Fish Boy by Chloe Daykin
|Fish Boy by Chloe Daykin|
|Category: Confident Readers|
|Reviewer: Ruth Ng|
|Summary: Although this story deals with depression and sickness, it does so sensitively and with humour. It is magical, mysterious, and utterly charming.|
|Buy? yes||Borrow? yes|
|Pages: 304||Date: March 2017|
|Publisher: Faber & Faber|
|External links: Author's website|
Billy is struggling at school. He's being picked on by the school bully and he's starting to feel very alone. His mum is sick, although nobody seems to know what's wrong with her. She has been sick for a long time meaning that she can't work, so Billy's dad is working extra hours to try to keep the family afloat and Billy is frequently left to fend for himself. His only escape is in watching his favourite, David Attenborough, or in swimming in the sea. One day, however, things take a magical turn as whilst swimming Billy meets a mackerel who speaks to him! This, combined with the entrance of a new boy at school, starts to change Billy's life in some rather unexpected ways.
I really enjoyed this book. You might think it would be a bit silly, with a talking fish, but rather than being farcical it has, instead, a magical and slightly dangerous feel to it. There are funny moments, but for the most part it felt like an intriguing mystery story. The mystery aspect also continues with Billy's mother and her mysterious illness. I felt her illness, and Billy's handling of it, were extremely well written, and I could feel his anguish at the loss of his mother's presence in his life, and his fears over what was wrong with her. The dynamics of his family are very well depicted, and I particularly enjoyed Billy's relationship with his father which is both lovingly close, and jokingly fun.
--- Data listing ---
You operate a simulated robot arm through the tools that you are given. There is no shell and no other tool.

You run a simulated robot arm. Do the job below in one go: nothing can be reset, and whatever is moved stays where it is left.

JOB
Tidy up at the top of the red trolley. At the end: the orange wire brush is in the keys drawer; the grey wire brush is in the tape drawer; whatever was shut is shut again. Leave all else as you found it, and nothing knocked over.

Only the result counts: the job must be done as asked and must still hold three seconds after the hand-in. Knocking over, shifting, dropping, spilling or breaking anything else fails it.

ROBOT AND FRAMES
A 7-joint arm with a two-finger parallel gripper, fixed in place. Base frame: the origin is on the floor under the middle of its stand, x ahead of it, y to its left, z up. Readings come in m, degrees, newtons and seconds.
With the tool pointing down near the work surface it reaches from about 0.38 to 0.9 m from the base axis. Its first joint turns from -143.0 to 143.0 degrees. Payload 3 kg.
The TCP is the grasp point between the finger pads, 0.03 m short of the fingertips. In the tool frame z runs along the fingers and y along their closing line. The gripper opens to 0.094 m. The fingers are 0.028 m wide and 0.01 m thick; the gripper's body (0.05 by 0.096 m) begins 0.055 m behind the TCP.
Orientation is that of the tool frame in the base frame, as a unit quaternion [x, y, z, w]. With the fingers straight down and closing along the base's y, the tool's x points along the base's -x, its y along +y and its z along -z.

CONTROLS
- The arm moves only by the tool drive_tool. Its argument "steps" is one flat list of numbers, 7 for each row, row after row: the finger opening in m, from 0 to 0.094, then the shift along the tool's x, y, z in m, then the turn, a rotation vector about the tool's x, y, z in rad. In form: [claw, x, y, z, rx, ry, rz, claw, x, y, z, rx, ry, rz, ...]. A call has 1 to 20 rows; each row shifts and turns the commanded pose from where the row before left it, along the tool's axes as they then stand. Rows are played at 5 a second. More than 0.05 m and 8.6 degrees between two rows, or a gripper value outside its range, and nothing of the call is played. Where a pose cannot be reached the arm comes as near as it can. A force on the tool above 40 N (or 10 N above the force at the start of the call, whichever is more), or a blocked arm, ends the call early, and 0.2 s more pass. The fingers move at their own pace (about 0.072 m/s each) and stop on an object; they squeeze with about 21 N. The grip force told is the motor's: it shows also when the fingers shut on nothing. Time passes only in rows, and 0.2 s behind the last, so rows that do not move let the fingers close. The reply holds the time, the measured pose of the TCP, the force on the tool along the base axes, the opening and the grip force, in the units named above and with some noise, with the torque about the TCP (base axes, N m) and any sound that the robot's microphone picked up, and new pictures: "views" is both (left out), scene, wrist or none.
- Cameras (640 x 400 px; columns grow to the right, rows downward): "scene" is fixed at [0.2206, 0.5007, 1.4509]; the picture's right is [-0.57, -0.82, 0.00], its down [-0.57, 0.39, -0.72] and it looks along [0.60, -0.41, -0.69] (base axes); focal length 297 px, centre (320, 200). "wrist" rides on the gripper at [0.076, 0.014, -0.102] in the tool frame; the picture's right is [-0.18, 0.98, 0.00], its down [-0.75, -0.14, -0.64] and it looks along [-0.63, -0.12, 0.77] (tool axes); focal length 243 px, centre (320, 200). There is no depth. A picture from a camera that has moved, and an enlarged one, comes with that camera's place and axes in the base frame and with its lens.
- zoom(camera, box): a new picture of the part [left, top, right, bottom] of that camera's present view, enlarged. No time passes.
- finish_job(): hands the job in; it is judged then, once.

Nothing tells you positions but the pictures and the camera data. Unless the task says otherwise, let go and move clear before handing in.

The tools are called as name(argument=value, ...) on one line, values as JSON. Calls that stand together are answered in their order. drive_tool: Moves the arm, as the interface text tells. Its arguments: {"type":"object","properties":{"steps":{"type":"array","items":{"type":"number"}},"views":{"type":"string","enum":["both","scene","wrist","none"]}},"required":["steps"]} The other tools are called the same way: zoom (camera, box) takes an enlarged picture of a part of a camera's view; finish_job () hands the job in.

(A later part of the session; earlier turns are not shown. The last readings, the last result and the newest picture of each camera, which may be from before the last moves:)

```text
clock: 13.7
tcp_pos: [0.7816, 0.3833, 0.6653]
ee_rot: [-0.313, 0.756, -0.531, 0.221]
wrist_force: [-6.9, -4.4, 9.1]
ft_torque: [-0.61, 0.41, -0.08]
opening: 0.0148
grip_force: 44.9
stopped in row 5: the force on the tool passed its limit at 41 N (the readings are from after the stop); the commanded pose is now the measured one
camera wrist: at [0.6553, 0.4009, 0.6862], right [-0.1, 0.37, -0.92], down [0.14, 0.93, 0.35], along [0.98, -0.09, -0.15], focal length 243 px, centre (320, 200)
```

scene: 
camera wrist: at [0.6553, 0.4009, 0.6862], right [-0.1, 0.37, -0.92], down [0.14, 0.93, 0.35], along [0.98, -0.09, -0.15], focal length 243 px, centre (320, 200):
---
Billy himself is a great character. I loved that he has David Attenborough as his imaginary friend, a wise voice inside his mind, dispensing advice! Billy is, as many great children's literary heroes are, something of an outcast. He's a bit different from the other children at school, hence him becoming a target for the bully and, of course, a sympathetic character for the reader. There's a great deal of sadness through the story, because of all the very difficult things that Billy is dealing with, and yet I didn't find the book depressing. His friendship with the new boy brings hope, especially when he plucks up the courage to tell him about his encounter with the talking mackerel and his new friend doesn't laugh in his face but instead helps him plan what he can do next time he goes swimming with the fish. The story with his mother, also, progresses throughout the book, and I felt Billy's reactions to her illness were very real and very moving.
Some people might find the fishy encounters a little too strange, and I think others might be frustrated that in the end, without giving too much away, the fishy tale isn't completely explained. I found the fish both amusing and a little bit terrifying. I'm not a good swimmer, and swimming in the sea scares me, so as Billy goes out further and further, for longer and longer with the fish I did feel very concerned for him. As Billy is enticed into the fishy life, I also felt myself completely caught up in the story. It has a great pace, and is extremely readable. Perfect for confident readers around eight years old and through to early teens, this is a really wonderful, magical story and I look forward to seeing what else Chloe Daykin will write.